***** Available data
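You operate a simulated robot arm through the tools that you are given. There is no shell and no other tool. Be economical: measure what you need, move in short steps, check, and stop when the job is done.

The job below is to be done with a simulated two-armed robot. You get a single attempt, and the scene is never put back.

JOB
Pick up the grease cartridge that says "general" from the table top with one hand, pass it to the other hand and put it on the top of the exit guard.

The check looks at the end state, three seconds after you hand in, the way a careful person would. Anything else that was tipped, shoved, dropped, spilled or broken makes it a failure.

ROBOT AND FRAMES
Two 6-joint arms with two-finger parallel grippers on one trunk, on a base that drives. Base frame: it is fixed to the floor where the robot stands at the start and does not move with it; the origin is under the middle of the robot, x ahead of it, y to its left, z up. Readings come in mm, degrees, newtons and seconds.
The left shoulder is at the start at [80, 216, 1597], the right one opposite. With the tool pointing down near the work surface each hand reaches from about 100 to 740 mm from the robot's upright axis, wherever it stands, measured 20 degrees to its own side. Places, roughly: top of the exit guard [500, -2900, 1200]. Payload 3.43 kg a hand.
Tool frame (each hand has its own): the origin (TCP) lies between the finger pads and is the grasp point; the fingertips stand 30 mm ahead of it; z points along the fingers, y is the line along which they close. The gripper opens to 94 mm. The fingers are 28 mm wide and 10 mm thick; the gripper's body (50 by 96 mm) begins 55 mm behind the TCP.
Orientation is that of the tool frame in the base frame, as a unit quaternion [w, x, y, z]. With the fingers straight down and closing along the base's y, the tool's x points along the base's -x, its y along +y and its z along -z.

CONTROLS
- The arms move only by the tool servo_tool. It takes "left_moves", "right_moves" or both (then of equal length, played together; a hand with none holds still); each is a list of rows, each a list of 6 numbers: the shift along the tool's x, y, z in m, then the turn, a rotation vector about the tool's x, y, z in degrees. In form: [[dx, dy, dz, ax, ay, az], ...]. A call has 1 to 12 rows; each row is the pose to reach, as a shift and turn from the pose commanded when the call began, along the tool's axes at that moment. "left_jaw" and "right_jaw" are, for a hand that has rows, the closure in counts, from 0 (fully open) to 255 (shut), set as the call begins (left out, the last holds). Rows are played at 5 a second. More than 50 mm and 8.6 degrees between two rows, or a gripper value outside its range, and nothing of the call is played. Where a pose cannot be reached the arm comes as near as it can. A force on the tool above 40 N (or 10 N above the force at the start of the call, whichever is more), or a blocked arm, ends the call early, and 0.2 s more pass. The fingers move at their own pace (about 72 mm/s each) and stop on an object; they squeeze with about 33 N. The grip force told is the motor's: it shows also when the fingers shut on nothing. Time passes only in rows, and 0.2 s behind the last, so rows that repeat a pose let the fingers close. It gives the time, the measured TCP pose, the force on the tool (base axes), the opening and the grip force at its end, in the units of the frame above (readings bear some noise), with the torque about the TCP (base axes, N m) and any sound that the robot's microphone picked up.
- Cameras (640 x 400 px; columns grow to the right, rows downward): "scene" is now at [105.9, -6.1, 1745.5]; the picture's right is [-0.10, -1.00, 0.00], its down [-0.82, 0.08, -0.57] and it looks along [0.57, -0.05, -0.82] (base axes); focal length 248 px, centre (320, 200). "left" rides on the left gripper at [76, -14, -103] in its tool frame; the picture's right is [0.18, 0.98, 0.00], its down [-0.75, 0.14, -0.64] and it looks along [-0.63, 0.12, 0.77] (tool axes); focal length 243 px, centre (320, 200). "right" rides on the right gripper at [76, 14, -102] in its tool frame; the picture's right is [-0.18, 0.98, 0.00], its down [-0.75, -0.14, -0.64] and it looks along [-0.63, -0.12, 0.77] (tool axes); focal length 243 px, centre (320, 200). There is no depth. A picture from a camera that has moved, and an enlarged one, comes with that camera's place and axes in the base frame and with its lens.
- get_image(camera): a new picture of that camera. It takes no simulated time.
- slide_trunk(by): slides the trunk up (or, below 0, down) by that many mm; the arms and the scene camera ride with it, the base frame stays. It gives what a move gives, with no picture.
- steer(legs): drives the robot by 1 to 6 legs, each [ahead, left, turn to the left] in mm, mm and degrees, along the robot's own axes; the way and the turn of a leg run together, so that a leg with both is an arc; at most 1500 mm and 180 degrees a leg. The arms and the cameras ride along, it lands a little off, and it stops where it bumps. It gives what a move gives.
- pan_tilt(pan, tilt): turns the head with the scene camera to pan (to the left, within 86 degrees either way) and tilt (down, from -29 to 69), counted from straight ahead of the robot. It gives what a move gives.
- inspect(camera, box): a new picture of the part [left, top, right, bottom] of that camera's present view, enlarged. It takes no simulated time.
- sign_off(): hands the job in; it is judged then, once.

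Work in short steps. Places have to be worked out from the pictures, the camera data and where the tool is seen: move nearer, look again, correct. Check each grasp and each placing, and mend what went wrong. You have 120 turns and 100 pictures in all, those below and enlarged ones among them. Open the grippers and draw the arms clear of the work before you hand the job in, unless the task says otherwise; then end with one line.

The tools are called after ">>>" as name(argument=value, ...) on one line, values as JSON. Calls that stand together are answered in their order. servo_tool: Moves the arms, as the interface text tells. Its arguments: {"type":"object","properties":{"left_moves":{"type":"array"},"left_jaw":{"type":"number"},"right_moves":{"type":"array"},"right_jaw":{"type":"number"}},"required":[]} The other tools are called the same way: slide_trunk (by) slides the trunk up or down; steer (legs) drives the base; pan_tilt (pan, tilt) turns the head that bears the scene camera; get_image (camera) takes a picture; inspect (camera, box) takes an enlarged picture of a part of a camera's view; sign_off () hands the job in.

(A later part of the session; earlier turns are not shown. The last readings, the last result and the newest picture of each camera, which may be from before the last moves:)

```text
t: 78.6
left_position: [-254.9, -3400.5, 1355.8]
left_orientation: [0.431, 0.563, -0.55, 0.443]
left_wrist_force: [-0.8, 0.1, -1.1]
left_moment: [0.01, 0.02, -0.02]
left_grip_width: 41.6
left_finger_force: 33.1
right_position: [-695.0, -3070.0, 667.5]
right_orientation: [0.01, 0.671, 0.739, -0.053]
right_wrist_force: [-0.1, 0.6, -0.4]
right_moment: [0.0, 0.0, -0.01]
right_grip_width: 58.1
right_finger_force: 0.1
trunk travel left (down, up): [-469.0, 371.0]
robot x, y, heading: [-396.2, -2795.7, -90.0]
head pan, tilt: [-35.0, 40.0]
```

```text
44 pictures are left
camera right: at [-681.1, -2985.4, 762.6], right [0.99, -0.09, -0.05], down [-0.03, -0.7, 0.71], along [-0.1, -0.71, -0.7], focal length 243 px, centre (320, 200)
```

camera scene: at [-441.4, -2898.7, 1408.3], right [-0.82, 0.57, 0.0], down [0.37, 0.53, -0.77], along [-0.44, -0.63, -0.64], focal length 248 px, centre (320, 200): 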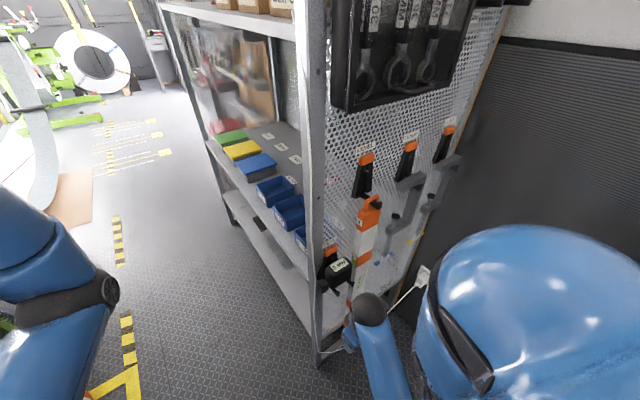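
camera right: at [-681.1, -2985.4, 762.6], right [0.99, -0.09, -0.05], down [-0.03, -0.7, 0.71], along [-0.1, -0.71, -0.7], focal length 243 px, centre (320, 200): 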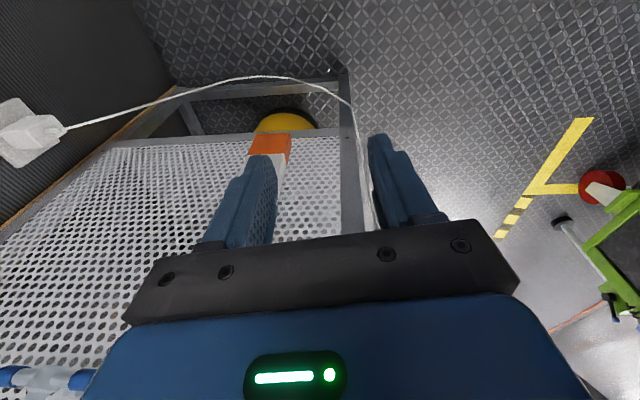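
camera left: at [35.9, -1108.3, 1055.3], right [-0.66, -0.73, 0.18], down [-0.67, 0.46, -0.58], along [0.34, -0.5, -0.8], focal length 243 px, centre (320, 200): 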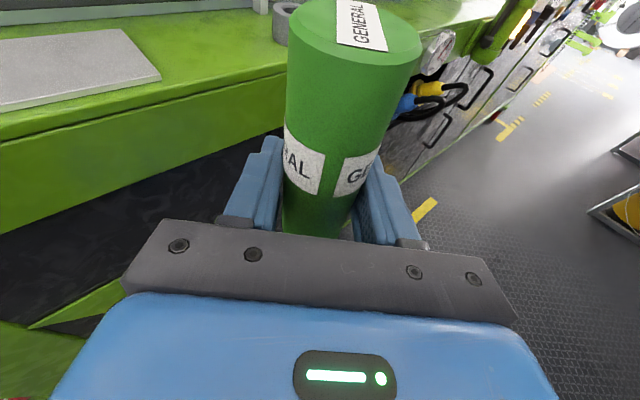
**********
• Directions for this task: Copy each line in full and exactly, omitting any picture.

• Written response:
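You operate a simulated robot arm through the tools that you are given. There is no shell and no other tool. Be economical: measure what you need, move in short steps, check, and stop when the job is done.

The job below is to be done with a simulated two-armed robot. You get a single attempt, and the scene is never put back.

JOB
Pick up the grease cartridge that says "general" from the table top with one hand, pass it to the other hand and put it on the top of the exit guard.

The check looks at the end state, three seconds after you hand in, the way a careful person would. Anything else that was tipped, shoved, dropped, spilled or broken makes it a failure.

ROBOT AND FRAMES
Two 6-joint arms with two-finger parallel grippers on one trunk, on a base that drives. Base frame: it is fixed to the floor where the robot stands at the start and does not move with it; the origin is under the middle of the robot, x ahead of it, y to its left, z up. Readings come in mm, degrees, newtons and seconds.
The left shoulder is at the start at [80, 216, 1597], the right one opposite. With the tool pointing down near the work surface each hand reaches from about 100 to 740 mm from the robot's upright axis, wherever it stands, measured 20 degrees to its own side. Places, roughly: top of the exit guard [500, -2900, 1200]. Payload 3.43 kg a hand.
Tool frame (each hand has its own): the origin (TCP) lies between the finger pads and is the grasp point; the fingertips stand 30 mm ahead of it; z points along the fingers, y is the line along which they close. The gripper opens to 94 mm. The fingers are 28 mm wide and 10 mm thick; the gripper's body (50 by 96 mm) begins 55 mm behind the TCP.
Orientation is that of the tool frame in the base frame, as a unit quaternion [w, x, y, z]. With the fingers straight down and closing along the base's y, the tool's x points along the base's -x, its y along +y and its z along -z.

CONTROLS
- The arms move only by the tool servo_tool. It takes "left_moves", "right_moves" or both (then of equal length, played together; a hand with none holds still); each is a list of rows, each a list of 6 numbers: the shift along the tool's x, y, z in m, then the turn, a rotation vector about the tool's x, y, z in degrees. In form: [[dx, dy, dz, ax, ay, az], ...]. A call has 1 to 12 rows; each row is the pose to reach, as a shift and turn from the pose commanded when the call began, along the tool's axes at that moment. "left_jaw" and "right_jaw" are, for a hand that has rows, the closure in counts, from 0 (fully open) to 255 (shut), set as the call begins (left out, the last holds). Rows are played at 5 a second. More than 50 mm and 8.6 degrees between two rows, or a gripper value outside its range, and nothing of the call is played. Where a pose cannot be reached the arm comes as near as it can. A force on the tool above 40 N (or 10 N above the force at the start of the call, whichever is more), or a blocked arm, ends the call early, and 0.2 s more pass. The fingers move at their own pace (about 72 mm/s each) and stop on an object; they squeeze with about 33 N. The grip force told is the motor's: it shows also when the fingers shut on nothing. Time passes only in rows, and 0.2 s behind the last, so rows that repeat a pose let the fingers close. It gives the time, the measured TCP pose, the force on the tool (base axes), the opening and the grip force at its end, in the units of the frame above (readings bear some noise), with the torque about the TCP (base axes, N m) and any sound that the robot's microphone picked up.
- Cameras (640 x 400 px; columns grow to the right, rows downward): "scene" is now at [105.9, -6.1, 1745.5]; the picture's right is [-0.10, -1.00, 0.00], its down [-0.82, 0.08, -0.57] and it looks along [0.57, -0.05, -0.82] (base axes); focal length 248 px, centre (320, 200). "left" rides on the left gripper at [76, -14, -103] in its tool frame; the picture's right is [0.18, 0.98, 0.00], its down [-0.75, 0.14, -0.64] and it looks along [-0.63, 0.12, 0.77] (tool axes); focal length 243 px, centre (320, 200). "right" rides on the right gripper at [76, 14, -102] in its tool frame; the picture's right is [-0.18, 0.98, 0.00], its down [-0.75, -0.14, -0.64] and it looks along [-0.63, -0.12, 0.77] (tool axes); focal length 243 px, centre (320, 200). There is no depth. A picture from a camera that has moved, and an enlarged one, comes with that camera's place and axes in the base frame and with its lens.
- get_image(camera): a new picture of that camera. It takes no simulated time.
- slide_trunk(by): slides the trunk up (or, below 0, down) by that many mm; the arms and the scene camera ride with it, the base frame stays. It gives what a move gives, with no picture.
- steer(legs): drives the robot by 1 to 6 legs, each [ahead, left, turn to the left] in mm, mm and degrees, along the robot's own axes; the way and the turn of a leg run together, so that a leg with both is an arc; at most 1500 mm and 180 degrees a leg. The arms and the cameras ride along, it lands a little off, and it stops where it bumps. It gives what a move gives.
- pan_tilt(pan, tilt): turns the head with the scene camera to pan (to the left, within 86 degrees either way) and tilt (down, from -29 to 69), counted from straight ahead of the robot. It gives what a move gives.
- inspect(camera, box): a new picture of the part [left, top, right, bottom] of that camera's present view, enlarged. It takes no simulated time.
- sign_off(): hands the job in; it is judged then, once.

Work in short steps. Places have to be worked out from the pictures, the camera data and where the tool is seen: move nearer, look again, correct. Check each grasp and each placing, and mend what went wrong. You have 120 turns and 100 pictures in all, those below and enlarged ones among them. Open the grippers and draw the arms clear of the work before you hand the job in, unless the task says otherwise; then end with one line.

The tools are called after ">>>" as name(argument=value, ...) on one line, values as JSON. Calls that stand together are answered in their order. servo_tool: Moves the arms, as the interface text tells. Its arguments: {"type":"object","properties":{"left_moves":{"type":"array"},"left_jaw":{"type":"number"},"right_moves":{"type":"array"},"right_jaw":{"type":"number"}},"required":[]} The other tools are called the same way: slide_trunk (by) slides the trunk up or down; steer (legs) drives the base; pan_tilt (pan, tilt) turns the head that bears the scene camera; get_image (camera) takes a picture; inspect (camera, box) takes an enlarged picture of a part of a camera's view; sign_off () hands the job in.

(A later part of the session; earlier turns are not shown. The last readings, the last result and the newest picture of each camera, which may be from before the last moves:)

```text
t: 78.6
left_position: [-254.9, -3400.5, 1355.8]
left_orientation: [0.431, 0.563, -0.55, 0.443]
left_wrist_force: [-0.8, 0.1, -1.1]
left_moment: [0.01, 0.02, -0.02]
left_grip_width: 41.6
left_finger_force: 33.1
right_position: [-695.0, -3070.0, 667.5]
right_orientation: [0.01, 0.671, 0.739, -0.053]
right_wrist_force: [-0.1, 0.6, -0.4]
right_moment: [0.0, 0.0, -0.01]
right_grip_width: 58.1
right_finger_force: 0.1
trunk travel left (down, up): [-469.0, 371.0]
robot x, y, heading: [-396.2, -2795.7, -90.0]
head pan, tilt: [-35.0, 40.0]
```

```text
44 pictures are left
camera right: at [-681.1, -2985.4, 762.6], right [0.99, -0.09, -0.05], down [-0.03, -0.7, 0.71], along [-0.1, -0.71, -0.7], focal length 243 px, centre (320, 200)
```

camera scene: at [-441.4, -2898.7, 1408.3], right [-0.82, 0.57, 0.0], down [0.37, 0.53, -0.77], along [-0.44, -0.63, -0.64], focal length 248 px, centre (320, 200): 
camera right: at [-681.1, -2985.4, 762.6], right [0.99, -0.09, -0.05], down [-0.03, -0.7, 0.71], along [-0.1, -0.71, -0.7], focal length 243 px, centre (320, 200): 
camera left: at [35.9, -1108.3, 1055.3], right [-0.66, -0.73, 0.18], down [-0.67, 0.46, -0.58], along [0.34, -0.5, -0.8], focal length 243 px, centre (320, 200): 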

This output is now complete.